WRITTEN PROBLEM:
Find every line with the string "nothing" in it, count them, and reply with that count only.

**** COLLECTED DATA ****

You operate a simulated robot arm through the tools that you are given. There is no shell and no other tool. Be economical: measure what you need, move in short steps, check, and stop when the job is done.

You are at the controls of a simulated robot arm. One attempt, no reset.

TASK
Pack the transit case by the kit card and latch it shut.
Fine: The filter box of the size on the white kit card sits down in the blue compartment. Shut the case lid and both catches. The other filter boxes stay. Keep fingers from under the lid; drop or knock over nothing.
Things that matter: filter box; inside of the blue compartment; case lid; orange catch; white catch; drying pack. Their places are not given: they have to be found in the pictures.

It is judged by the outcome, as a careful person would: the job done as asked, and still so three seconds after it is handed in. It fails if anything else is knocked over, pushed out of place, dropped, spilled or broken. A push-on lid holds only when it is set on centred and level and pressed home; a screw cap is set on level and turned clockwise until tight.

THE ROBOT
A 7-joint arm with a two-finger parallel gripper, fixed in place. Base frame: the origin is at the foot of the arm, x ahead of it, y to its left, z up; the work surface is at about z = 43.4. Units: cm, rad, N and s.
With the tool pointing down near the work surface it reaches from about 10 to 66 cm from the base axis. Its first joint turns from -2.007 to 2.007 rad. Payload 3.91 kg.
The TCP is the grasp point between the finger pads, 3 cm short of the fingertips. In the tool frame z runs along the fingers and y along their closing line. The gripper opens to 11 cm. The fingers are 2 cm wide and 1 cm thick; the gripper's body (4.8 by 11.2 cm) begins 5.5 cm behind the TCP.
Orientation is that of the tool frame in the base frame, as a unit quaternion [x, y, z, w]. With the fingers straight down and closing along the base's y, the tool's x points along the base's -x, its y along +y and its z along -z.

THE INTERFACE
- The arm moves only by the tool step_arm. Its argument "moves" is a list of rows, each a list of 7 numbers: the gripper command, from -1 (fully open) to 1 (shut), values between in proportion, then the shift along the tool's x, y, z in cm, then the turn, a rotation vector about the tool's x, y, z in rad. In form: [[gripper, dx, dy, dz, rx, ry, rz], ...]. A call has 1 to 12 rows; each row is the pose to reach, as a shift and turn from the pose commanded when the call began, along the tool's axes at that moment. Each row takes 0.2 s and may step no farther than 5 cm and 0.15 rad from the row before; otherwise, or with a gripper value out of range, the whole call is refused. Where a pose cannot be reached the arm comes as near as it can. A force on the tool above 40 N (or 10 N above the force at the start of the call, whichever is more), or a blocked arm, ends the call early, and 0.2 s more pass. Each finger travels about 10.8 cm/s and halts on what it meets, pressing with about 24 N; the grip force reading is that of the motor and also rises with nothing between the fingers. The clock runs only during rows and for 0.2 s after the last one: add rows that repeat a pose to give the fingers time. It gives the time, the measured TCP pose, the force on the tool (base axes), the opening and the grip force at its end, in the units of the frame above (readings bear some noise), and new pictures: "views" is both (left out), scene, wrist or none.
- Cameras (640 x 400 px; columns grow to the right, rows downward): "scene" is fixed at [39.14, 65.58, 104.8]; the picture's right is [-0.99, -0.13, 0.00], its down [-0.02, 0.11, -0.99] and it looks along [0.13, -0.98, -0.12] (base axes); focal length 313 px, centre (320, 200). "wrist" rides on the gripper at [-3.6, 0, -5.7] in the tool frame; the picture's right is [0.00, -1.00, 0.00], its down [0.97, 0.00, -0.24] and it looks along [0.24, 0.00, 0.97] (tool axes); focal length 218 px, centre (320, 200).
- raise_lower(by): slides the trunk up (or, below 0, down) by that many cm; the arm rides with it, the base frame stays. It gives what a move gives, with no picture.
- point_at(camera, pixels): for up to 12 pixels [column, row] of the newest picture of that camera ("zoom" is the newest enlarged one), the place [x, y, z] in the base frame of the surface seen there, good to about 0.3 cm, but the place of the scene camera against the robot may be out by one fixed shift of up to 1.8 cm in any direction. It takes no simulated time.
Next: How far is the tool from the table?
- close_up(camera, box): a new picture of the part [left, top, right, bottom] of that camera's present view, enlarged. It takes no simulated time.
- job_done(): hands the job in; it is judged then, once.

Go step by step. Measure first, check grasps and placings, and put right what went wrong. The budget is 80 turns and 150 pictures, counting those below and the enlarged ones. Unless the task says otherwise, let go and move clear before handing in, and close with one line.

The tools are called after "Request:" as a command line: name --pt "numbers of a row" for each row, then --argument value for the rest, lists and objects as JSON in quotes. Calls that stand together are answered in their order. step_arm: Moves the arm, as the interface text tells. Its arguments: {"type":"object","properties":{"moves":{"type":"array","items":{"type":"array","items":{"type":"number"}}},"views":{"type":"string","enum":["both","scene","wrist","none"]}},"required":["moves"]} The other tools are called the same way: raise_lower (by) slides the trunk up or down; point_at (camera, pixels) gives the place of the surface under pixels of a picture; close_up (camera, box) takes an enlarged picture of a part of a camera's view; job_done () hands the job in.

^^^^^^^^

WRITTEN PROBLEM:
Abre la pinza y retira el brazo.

****

COMPLETE ANSWER:
2